Andriy Manchuk, a Ukrainian Marxist and editor of Liva.com.ua, exposed the “Resuscitation Reform Package“ promoted by opposition groups earlier this year. It was officially sponsored by the European Union, the U.S. Agency for International Development, Pact, the European Fund for Democracy and the International Renaissance Fund.
“The coalition that promotes it is a clone of the Ukrainian ‘Resuscitation Reform Package’ — they haven’t even bothered to change the name —” Manchuk wrote, “… which was formed in 2014 and supplies the Ukrainian government with neoliberal reformers and experts, with an emphasis on privatization, denationalization of the economy, and promotion of the interests of international financial organizations and transnational corporations.”
Belarus, not West, will decide
Communists and socialists in Belarus who seek to represent the interests of the workers and oppose imperialist intervention are working out the best tactics to use in this difficult situation. They understand the frustrations and fears of the working class and the need to counter the ways that the pro-Western opposition tries to mislead them.
In Russia as well as in the West, there are powerful capitalist interests eager to see the privatization of Belarusian industry and agriculture.
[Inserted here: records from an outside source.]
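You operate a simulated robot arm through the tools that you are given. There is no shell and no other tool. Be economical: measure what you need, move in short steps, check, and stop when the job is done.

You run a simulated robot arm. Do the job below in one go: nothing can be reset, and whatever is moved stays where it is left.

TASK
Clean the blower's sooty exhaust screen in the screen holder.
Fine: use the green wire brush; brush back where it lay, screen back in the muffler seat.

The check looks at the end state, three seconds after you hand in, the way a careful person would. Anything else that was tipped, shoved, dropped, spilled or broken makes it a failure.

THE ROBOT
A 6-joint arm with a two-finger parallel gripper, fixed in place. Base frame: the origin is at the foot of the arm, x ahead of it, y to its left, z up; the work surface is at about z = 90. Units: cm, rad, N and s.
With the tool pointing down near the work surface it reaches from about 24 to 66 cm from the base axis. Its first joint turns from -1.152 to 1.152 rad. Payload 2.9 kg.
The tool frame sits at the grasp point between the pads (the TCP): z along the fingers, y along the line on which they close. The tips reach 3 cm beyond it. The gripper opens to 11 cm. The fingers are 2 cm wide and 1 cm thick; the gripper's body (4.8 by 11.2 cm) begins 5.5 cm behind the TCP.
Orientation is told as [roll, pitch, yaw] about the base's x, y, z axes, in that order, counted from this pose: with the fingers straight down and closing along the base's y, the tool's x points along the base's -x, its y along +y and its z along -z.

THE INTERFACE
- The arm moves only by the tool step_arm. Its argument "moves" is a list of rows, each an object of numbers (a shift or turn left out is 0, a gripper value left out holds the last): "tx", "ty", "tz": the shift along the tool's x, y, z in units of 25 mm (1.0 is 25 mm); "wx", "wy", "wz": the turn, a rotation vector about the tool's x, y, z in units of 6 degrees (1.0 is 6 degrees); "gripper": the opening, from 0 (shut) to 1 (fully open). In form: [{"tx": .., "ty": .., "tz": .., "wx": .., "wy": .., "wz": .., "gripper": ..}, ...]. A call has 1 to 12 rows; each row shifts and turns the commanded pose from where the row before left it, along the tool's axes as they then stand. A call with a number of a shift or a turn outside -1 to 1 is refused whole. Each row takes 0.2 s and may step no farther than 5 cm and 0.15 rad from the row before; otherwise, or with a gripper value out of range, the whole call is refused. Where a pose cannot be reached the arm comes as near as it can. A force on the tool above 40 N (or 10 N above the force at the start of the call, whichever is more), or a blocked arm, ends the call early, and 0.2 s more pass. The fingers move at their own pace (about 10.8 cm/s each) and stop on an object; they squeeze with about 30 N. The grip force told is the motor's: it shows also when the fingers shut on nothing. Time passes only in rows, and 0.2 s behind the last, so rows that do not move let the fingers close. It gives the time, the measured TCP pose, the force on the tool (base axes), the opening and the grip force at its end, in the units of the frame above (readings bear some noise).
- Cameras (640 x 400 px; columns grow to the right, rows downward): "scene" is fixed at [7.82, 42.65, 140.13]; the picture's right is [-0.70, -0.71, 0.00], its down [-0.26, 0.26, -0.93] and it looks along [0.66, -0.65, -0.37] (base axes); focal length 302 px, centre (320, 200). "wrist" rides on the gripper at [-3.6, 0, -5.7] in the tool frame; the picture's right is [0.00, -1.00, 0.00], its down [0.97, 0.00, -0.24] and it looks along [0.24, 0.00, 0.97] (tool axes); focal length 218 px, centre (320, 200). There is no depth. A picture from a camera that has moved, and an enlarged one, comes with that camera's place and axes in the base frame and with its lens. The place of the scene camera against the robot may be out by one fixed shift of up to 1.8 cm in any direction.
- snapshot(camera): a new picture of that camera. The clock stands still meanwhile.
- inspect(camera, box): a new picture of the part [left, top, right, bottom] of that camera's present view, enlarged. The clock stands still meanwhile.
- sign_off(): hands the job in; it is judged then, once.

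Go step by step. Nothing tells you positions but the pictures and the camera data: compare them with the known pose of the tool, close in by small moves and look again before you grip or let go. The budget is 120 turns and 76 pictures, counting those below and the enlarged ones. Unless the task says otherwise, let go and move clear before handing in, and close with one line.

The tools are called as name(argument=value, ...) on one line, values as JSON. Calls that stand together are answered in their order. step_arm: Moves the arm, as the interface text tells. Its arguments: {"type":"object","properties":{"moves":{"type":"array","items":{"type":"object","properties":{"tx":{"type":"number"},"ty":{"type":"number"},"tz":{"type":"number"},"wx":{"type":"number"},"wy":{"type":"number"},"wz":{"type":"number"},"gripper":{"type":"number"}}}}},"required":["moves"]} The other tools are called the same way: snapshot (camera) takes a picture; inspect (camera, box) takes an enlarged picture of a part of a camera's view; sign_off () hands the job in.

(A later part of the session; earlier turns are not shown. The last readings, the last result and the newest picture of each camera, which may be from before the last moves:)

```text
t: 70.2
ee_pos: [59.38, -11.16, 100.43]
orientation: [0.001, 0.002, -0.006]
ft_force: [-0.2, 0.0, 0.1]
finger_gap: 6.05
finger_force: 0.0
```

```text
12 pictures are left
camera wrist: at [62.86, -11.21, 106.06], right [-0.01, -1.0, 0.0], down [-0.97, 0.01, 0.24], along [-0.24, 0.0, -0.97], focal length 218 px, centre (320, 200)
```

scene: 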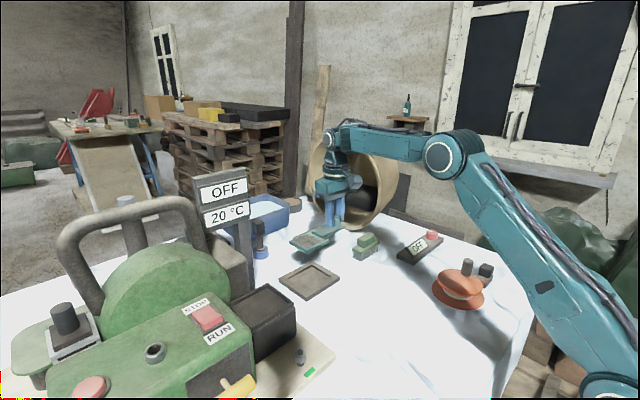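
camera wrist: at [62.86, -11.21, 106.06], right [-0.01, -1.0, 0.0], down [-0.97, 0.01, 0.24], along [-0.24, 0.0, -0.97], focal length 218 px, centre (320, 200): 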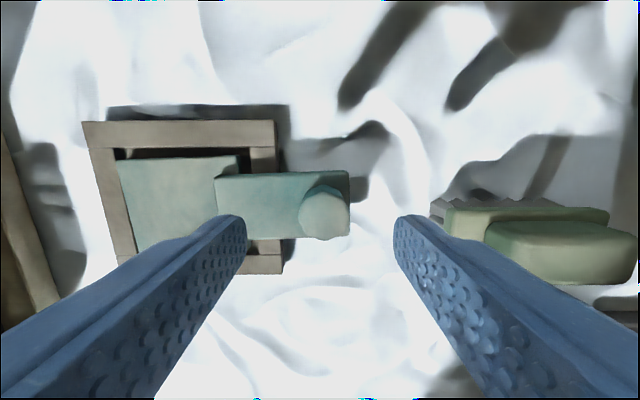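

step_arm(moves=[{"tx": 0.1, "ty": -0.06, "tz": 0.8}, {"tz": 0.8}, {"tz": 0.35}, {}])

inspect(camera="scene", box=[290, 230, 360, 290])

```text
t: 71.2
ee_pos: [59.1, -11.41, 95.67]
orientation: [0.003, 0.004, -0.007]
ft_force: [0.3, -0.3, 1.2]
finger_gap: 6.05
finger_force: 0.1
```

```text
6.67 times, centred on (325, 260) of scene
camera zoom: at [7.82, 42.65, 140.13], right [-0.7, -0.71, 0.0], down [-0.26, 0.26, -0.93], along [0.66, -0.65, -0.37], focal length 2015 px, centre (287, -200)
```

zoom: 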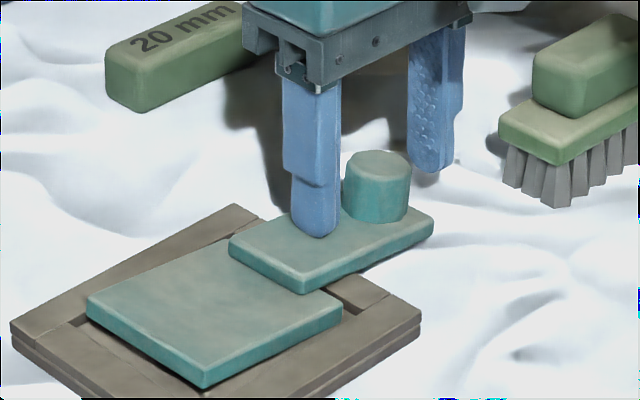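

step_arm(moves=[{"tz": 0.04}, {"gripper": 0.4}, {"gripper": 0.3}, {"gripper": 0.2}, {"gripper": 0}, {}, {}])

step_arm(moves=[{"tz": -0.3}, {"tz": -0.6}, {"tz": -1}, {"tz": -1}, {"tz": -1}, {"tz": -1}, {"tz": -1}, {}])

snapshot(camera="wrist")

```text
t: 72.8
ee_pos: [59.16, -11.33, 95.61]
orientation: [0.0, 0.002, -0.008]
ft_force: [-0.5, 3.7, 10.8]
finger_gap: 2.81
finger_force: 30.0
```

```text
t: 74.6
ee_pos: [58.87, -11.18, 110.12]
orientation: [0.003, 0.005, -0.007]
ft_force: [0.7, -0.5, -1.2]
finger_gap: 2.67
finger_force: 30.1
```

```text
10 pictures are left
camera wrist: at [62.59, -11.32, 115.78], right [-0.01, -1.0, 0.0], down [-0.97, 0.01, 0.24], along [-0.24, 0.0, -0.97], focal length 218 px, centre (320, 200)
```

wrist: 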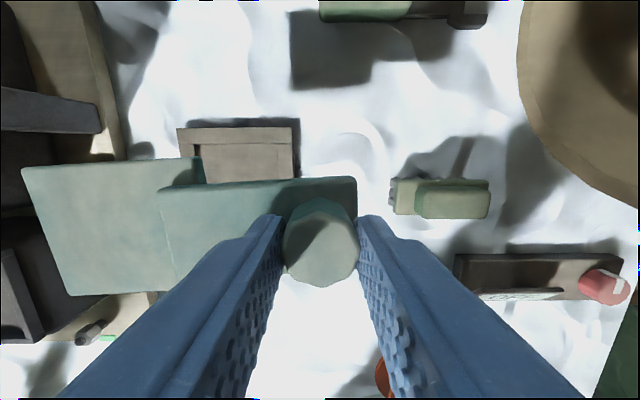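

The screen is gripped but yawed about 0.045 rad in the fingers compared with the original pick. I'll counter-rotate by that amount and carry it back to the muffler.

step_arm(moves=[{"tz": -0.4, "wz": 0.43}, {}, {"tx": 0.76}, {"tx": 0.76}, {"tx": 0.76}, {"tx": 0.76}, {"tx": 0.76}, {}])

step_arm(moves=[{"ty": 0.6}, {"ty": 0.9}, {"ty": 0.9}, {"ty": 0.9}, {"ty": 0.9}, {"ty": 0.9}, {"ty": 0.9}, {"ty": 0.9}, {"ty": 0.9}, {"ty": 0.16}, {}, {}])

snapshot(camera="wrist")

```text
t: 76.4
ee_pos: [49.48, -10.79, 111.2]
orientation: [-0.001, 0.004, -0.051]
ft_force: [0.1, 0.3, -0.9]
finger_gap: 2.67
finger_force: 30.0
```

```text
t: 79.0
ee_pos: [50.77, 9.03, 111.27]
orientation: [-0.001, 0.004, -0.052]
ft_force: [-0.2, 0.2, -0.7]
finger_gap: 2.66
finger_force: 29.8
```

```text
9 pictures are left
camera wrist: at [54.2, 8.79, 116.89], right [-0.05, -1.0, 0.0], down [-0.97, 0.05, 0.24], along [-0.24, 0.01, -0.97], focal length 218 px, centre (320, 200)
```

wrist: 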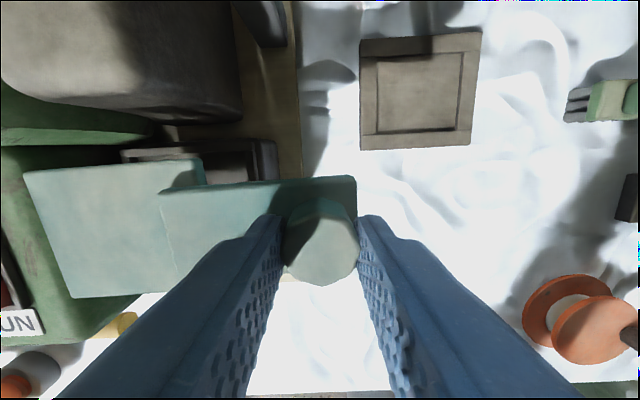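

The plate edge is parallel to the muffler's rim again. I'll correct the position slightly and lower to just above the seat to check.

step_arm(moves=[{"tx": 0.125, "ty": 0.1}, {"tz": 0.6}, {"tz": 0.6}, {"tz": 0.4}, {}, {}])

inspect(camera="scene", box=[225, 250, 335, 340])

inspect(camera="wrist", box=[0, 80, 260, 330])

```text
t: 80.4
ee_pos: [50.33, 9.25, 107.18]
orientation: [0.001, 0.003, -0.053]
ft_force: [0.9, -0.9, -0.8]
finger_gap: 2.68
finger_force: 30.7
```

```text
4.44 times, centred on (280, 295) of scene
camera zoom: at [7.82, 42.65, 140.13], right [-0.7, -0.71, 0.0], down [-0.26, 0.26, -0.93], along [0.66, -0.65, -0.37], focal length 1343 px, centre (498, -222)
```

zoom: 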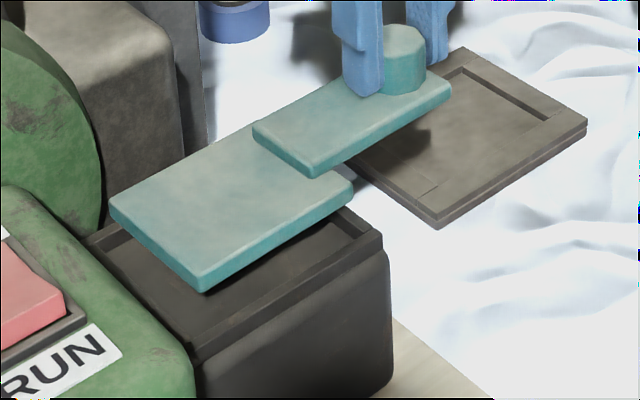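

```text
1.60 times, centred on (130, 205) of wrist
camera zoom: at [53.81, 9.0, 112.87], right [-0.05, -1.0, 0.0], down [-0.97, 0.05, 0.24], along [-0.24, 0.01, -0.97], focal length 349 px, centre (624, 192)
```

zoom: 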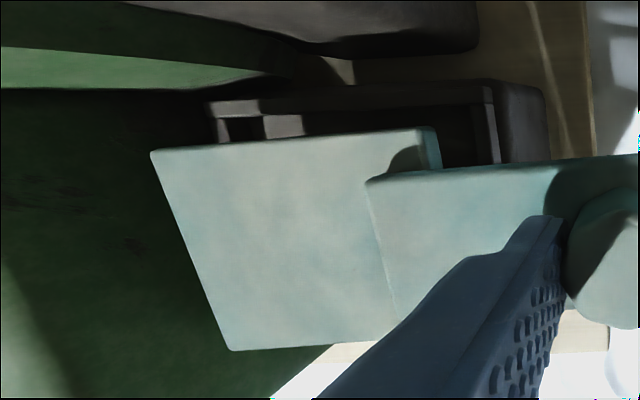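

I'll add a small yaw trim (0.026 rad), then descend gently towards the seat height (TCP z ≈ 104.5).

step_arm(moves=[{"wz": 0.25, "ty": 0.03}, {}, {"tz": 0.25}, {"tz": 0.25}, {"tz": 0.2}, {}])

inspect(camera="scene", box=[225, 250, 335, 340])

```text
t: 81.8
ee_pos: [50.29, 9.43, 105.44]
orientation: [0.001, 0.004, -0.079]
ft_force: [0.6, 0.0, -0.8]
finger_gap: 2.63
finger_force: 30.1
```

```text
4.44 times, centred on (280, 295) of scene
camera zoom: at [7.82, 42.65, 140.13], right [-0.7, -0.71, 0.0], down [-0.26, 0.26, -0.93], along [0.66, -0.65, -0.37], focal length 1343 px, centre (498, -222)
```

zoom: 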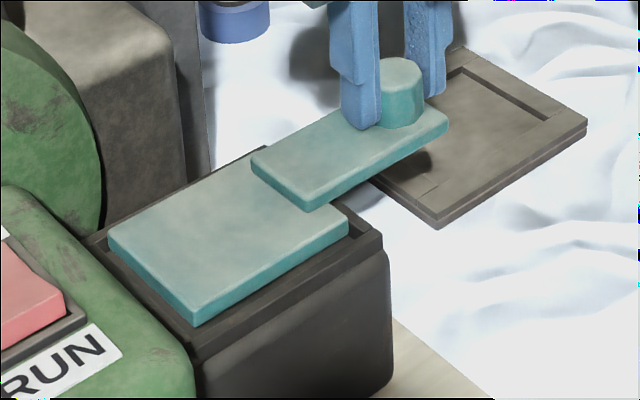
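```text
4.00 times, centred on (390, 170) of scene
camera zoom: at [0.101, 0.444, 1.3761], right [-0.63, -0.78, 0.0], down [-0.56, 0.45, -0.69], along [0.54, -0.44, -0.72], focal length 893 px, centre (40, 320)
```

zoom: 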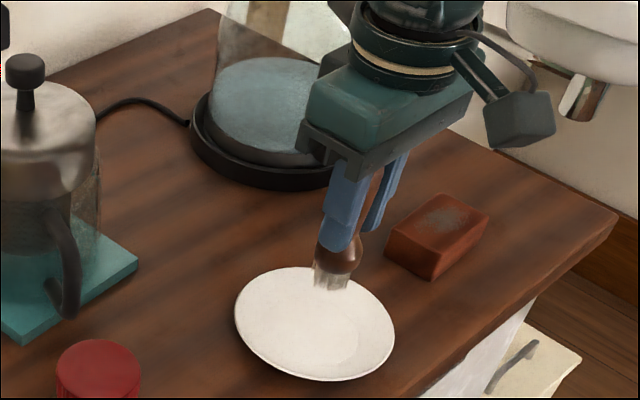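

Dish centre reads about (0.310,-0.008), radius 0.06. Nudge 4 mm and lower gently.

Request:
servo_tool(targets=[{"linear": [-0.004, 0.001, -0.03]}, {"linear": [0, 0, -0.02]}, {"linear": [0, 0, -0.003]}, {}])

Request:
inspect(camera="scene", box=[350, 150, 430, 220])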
Although the present protest movement may subside for a time, the pressure on Lukashenko’s government to dismantle workers’ rights will continue to grow, as will NATO’s military pressure.
The best guarantee for Belarus’ continued independence and access to jobs, education and health care is the growth of a working-class movement rooted in the fight against imperialism and for the restoration of socialism.
Here in the U.S., we must fight against every manifestation of military, political and economic intervention by Washington and its NATO allies. Building the movement against war and racism, and organizing workers and oppressed peoples to fight for socialism here, is the best way to assist the Belarusian people’s struggle to defend their sovereignty.